## [EXERCISE REQUIREMENTS]
Examine each line of the data. Copy those that contain the string "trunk".

## [PROVIDED DATA]
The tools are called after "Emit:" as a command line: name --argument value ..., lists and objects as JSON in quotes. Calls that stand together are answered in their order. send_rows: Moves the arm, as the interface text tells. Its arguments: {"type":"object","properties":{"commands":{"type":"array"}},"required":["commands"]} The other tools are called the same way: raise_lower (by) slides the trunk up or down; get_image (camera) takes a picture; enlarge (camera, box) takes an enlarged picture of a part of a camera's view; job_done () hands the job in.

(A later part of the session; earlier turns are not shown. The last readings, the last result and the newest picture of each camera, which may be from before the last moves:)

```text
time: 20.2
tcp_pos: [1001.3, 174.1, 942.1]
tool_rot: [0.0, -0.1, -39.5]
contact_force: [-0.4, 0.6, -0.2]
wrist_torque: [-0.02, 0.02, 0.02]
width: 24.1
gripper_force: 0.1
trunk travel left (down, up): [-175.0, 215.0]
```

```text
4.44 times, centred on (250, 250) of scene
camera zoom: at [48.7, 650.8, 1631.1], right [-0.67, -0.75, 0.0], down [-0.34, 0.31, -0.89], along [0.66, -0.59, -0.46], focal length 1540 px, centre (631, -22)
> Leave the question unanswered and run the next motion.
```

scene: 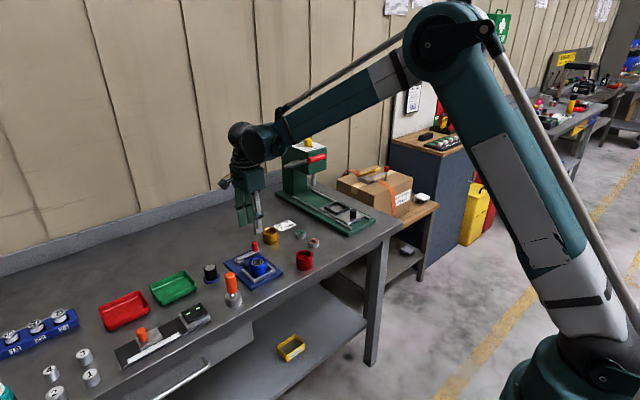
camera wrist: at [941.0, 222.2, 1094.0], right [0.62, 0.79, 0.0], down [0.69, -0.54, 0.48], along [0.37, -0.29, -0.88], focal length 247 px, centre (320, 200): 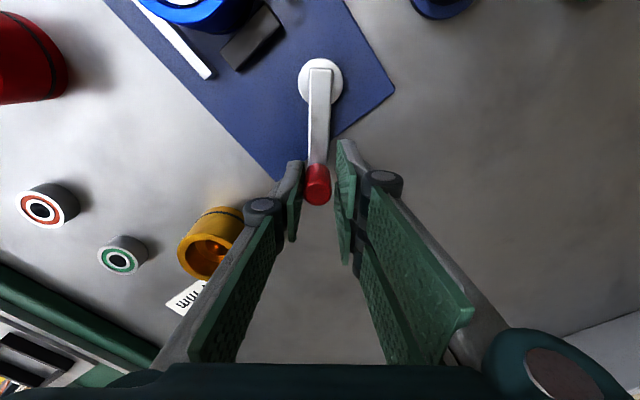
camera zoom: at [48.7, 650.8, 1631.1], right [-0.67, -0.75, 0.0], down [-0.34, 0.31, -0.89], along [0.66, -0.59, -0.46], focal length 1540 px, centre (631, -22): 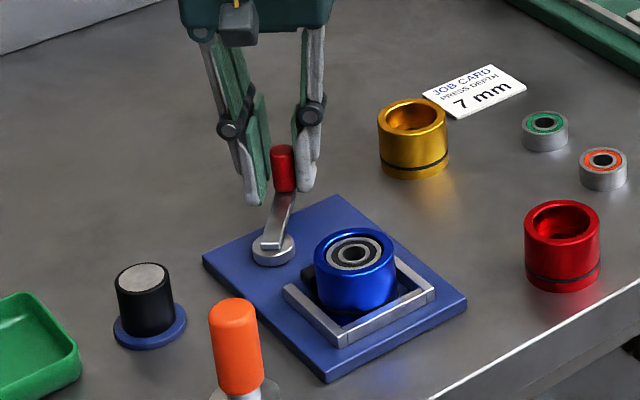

## [THE REPLY]
The tools are called after "Emit:" as a command line: name --argument value ..., lists and objects as JSON in quotes. Calls that stand together are answered in their order. send_rows: Moves the arm, as the interface text tells. Its arguments: {"type":"object","properties":{"commands":{"type":"array"}},"required":["commands"]} The other tools are called the same way: raise_lower (by) slides the trunk up or down; get_image (camera) takes a picture; enlarge (camera, box) takes an enlarged picture of a part of a camera's view; job_done () hands the job in.
trunk travel left (down, up): [-175.0, 215.0]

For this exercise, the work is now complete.